Photo-induced self-catalysis of nano-Bi(2)MoO(6) for solar energy harvesting and charge storage

Efficient, sustainable, and integrated energy systems require the development of novel multifunctional materials to simultaneously achieve solar energy harvesting and charge storage. Bi-based oxysalt aurivillius phase materials are potential candidates due to their typical photovoltaic effect and their pseudo-capacitance charge storage behavior. Herein, we synthesized nano-Bi(2)MoO(6) as a material for both solar energy harvesting and charge storage due to its suitable band gap for absorption of visible light and its well-defined faradaic redox reaction from Bi metal to Bi(3+). The irradiation of visible light significantly affected the electrochemical processes and the dynamics of the Bi(2)MoO(6) electrode. The photo-induced self-catalytic redox mechanism was carefully explored by adding sacrificial agents in photocatalysis reaction. In accordance with the rule of energy matching, the photo-generated holes oxidized the Bi metal to Bi(3+), and the corresponding peak current increased by 79.5% at a scanning rate of 50 mV s(−1).
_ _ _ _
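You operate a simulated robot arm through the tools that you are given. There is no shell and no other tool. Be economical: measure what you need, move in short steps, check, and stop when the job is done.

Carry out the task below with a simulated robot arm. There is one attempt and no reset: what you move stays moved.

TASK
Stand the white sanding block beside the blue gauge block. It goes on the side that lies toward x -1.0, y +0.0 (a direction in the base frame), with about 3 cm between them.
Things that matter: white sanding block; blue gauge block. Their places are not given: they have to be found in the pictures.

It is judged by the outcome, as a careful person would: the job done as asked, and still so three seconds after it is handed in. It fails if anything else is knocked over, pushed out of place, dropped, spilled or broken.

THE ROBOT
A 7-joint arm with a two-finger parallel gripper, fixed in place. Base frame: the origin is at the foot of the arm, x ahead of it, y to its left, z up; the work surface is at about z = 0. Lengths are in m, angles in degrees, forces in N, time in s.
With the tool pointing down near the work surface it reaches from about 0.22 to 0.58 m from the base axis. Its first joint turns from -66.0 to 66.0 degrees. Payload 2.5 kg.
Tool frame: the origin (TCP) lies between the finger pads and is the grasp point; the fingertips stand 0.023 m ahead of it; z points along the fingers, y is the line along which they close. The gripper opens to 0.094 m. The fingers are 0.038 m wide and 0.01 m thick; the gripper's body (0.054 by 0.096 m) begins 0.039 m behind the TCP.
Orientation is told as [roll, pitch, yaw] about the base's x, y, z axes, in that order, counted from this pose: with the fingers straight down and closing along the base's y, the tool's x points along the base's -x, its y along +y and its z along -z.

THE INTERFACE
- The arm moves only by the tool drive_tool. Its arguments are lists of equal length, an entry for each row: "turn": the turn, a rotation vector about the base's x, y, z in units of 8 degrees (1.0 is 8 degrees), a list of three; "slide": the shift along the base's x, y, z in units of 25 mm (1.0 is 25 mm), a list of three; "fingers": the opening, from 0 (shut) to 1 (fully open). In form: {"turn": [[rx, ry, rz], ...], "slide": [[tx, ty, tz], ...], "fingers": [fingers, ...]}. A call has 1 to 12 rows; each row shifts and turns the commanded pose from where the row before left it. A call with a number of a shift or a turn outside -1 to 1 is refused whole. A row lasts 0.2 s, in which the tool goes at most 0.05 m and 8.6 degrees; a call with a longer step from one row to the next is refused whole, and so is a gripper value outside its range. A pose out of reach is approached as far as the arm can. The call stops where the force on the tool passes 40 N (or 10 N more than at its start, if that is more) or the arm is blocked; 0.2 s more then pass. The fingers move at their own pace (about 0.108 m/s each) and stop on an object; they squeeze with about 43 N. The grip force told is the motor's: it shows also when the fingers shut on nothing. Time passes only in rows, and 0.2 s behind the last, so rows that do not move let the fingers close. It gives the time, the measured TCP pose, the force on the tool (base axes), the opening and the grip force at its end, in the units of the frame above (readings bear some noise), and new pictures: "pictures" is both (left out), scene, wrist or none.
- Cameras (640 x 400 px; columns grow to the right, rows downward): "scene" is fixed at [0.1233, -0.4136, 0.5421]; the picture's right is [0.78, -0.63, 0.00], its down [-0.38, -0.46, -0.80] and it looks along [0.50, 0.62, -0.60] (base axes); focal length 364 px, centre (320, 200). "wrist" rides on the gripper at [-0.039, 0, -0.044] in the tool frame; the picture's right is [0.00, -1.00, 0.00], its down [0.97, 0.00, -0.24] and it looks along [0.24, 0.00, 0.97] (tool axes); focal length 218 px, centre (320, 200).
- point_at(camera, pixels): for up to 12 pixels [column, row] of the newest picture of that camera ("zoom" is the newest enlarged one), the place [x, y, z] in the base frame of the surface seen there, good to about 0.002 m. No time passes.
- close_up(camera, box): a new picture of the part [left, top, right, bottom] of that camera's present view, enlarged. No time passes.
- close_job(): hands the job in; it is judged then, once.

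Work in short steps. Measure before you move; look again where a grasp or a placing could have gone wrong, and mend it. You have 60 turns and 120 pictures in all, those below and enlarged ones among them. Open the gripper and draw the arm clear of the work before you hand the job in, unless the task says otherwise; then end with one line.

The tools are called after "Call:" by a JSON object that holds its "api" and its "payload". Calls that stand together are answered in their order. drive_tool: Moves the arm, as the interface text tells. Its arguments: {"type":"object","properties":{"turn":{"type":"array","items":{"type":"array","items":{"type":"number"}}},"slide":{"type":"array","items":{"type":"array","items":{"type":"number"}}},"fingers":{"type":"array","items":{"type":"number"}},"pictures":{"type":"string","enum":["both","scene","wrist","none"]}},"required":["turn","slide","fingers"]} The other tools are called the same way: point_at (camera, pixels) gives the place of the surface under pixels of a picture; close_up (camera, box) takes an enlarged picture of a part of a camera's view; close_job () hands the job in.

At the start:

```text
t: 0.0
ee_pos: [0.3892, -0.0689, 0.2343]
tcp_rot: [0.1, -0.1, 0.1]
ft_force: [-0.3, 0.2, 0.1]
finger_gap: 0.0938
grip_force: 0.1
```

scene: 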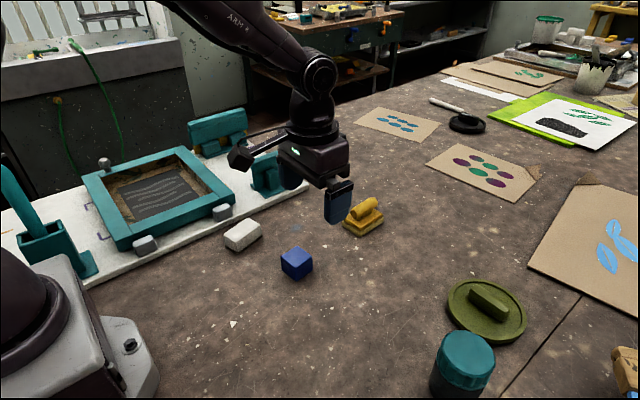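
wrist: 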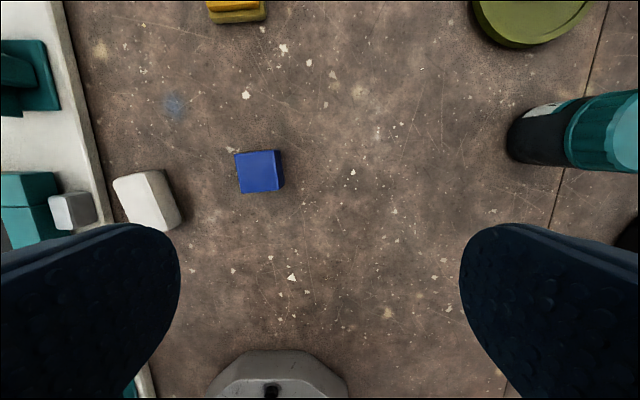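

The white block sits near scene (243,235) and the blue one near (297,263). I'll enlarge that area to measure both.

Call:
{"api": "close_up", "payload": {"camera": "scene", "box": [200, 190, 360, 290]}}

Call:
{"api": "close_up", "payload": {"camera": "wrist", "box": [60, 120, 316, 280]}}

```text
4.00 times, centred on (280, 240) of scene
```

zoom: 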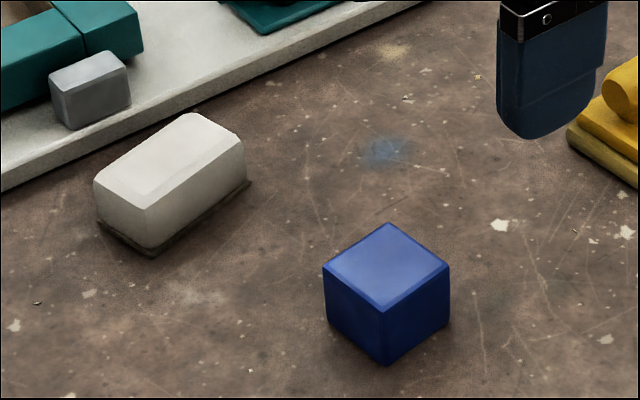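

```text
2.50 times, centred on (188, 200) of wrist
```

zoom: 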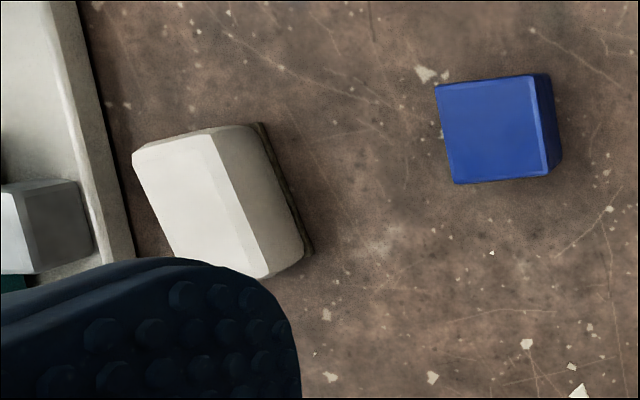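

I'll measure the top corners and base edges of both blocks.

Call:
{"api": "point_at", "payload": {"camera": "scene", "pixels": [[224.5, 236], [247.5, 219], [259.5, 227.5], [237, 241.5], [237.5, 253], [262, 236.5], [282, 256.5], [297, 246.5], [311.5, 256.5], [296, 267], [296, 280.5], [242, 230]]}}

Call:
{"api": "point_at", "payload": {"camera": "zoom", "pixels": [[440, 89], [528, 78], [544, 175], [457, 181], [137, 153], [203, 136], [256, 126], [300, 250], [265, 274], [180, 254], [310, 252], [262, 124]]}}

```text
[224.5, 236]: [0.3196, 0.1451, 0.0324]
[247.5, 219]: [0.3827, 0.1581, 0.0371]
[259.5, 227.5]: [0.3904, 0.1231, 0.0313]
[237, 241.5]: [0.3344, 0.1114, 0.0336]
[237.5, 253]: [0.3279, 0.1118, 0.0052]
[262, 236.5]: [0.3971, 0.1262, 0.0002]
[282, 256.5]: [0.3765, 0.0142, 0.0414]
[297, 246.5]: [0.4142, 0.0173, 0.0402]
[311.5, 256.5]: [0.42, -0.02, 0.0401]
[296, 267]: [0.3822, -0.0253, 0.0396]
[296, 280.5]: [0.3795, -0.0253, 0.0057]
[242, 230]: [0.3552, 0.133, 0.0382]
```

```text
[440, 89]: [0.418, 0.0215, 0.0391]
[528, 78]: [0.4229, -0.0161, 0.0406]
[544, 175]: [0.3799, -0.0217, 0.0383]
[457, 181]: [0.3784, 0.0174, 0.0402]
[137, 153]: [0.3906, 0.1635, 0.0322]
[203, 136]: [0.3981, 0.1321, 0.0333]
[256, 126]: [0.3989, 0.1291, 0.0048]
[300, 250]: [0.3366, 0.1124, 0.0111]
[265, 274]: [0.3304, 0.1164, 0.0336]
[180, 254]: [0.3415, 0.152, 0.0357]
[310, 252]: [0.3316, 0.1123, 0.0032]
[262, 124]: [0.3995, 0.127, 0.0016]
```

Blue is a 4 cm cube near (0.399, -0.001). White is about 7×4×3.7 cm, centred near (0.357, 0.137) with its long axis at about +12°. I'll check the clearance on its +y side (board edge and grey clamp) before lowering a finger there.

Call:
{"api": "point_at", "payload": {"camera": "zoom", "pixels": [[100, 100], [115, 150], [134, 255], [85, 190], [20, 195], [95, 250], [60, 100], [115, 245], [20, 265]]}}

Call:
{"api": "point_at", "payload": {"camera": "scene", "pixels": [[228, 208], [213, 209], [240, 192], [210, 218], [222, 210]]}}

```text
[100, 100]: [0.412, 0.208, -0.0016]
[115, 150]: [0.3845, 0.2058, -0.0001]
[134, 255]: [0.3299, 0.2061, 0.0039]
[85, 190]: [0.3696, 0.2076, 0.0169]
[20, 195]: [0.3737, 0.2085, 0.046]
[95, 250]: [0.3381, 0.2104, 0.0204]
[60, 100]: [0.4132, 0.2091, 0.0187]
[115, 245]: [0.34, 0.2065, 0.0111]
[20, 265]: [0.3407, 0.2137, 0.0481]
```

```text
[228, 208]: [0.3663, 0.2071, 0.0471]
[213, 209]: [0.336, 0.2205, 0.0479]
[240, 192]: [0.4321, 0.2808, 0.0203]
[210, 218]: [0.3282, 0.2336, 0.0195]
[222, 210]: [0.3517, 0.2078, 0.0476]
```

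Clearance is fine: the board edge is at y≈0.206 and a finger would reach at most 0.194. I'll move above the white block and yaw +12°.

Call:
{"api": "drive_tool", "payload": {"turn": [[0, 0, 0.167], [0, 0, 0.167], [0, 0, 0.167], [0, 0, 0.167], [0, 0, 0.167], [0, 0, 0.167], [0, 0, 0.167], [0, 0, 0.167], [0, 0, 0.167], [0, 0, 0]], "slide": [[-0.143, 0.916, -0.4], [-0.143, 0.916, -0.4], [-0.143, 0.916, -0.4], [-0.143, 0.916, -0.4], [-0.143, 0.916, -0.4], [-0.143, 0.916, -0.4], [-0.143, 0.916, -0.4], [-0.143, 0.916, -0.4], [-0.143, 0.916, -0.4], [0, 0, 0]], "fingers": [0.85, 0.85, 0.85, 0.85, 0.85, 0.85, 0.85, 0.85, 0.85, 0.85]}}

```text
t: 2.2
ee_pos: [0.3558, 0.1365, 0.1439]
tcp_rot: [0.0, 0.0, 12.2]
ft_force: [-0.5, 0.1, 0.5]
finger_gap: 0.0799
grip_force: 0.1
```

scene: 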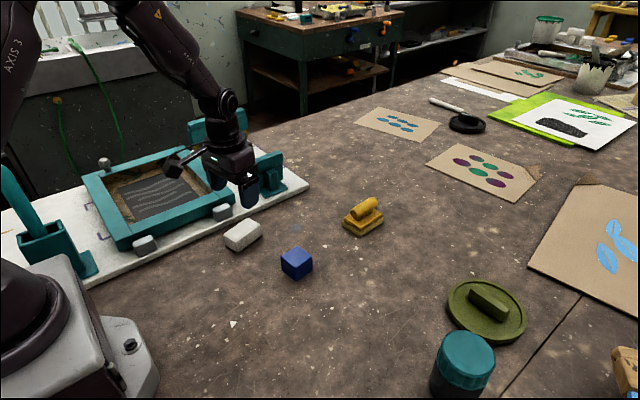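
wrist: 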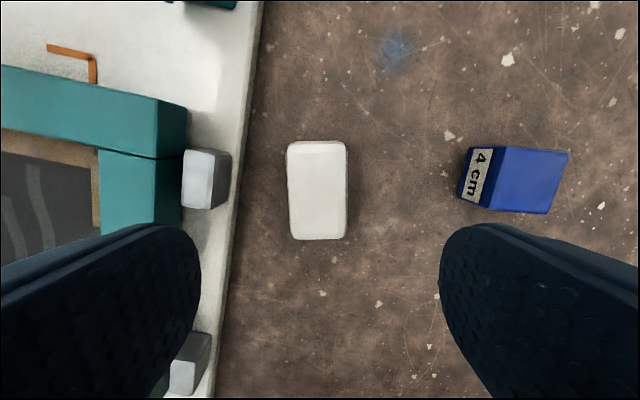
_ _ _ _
More importantly, the peak current retention rate remained higher than 92.5% during the entire 200 cycles. The photo-generated electrons facilitated a decrease of 184 mV in the overpotential of the reduction process. Furthermore, the irradiation of visible light also accelerated the ionic diffusion of the electrolyte. These investigations provide a unique perspective for the design and development of new multifunctional materials to synergistically realize solar energy harvesting and charge storage.